A prickly problem: work or records?
It wasn't anywhere near as bad as the CD shelving disaster of 2012. Nor 2013's records-that-got-warped-because-I-stupidly-put-them-on-a-shelf-in-the-window debacle. Nor the horrific iTunes meltdown of 2015 (from which I still haven't fully recovered). In fact, at first I thought it wasn't even a real problem. But actually it was. Bear with me readers - I'm talking about this ...
Mikey Dread getting caught up in the confusion
Yeah, a prickly problem (ahem). What happened? Well, in my haste to dutifully get to work on time this morning I demonstrated all my usual physical dexterity by sweeping my arm across these spindly (but quite tall) cacti sitting on the window sill above my seven inches singles and ... well, you can see for yourself. Disaster! Soil and grit smothered all over my records. Records which are slipping down all over the place and no doubt getting gritty soil ground into their grooves moment by moment. Every one of these several hundred records was positioned with the sleeve opening at the top (yes, more Niluccio weirdness) so the likelihood of soil infiltration was ... high.

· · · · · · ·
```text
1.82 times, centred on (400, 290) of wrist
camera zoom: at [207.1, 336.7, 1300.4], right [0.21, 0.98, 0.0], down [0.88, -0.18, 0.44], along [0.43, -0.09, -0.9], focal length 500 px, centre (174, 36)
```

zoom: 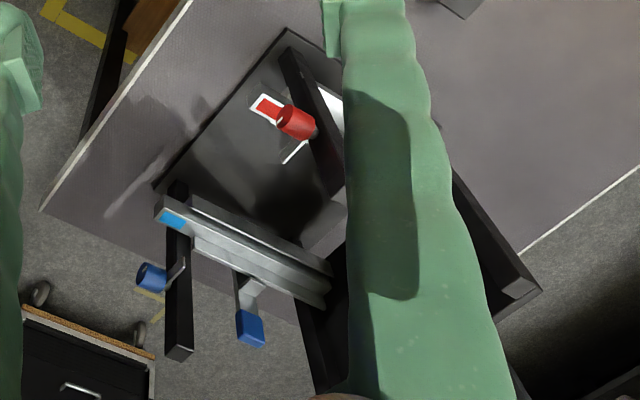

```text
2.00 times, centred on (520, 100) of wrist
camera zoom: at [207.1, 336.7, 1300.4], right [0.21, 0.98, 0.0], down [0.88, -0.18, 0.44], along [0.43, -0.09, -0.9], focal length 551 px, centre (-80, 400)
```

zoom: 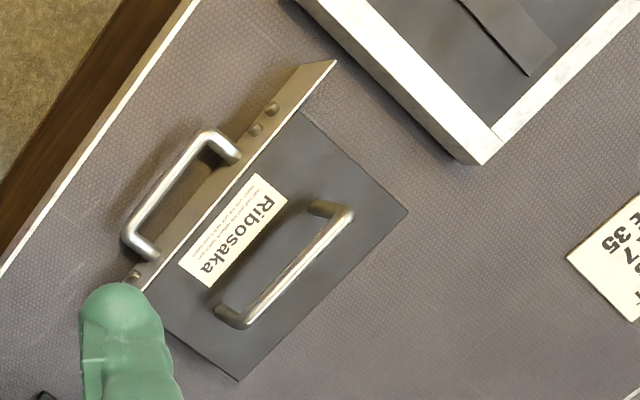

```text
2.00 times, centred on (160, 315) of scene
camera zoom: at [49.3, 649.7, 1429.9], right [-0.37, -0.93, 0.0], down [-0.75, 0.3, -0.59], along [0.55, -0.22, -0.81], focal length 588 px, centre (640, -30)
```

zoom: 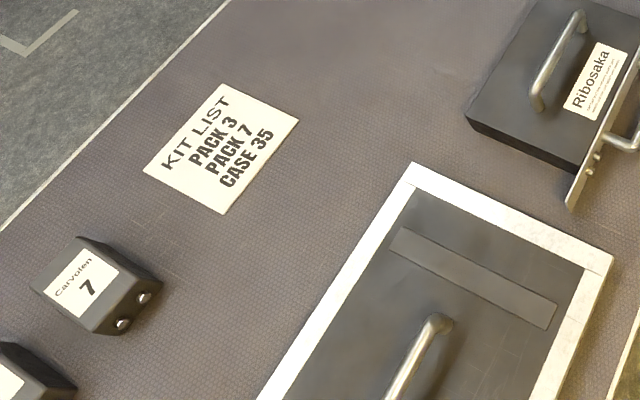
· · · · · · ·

Yet, I had to bloody well leave the whole lot and dash out the door. Work ethic v record preservation - a terrible dilemma. Anyhow, readers will be relieved to know order has now been restored. After a mere two hours tonight of sweating my way through every one of these 500 or so records - cleaning, blowing the dust out, replacing some plastic sleeves, anxiously pulling a few records out of their sleeves to check for grit - they're all back in place. Are they damaged? Hmm, only time will tell. One or two were definitely badly doused with dirt - a particular anxiety being Felt's Penelope Tree, which scraped ominously as I pulled it out to blow on it. Poor old Felt - creators of some of the most sublime music of the 1980s and now mostly forgotten. Just a fading twinkle in Lawrence's eye. Overlooked and virtually buried. Buried in the gritty soil ...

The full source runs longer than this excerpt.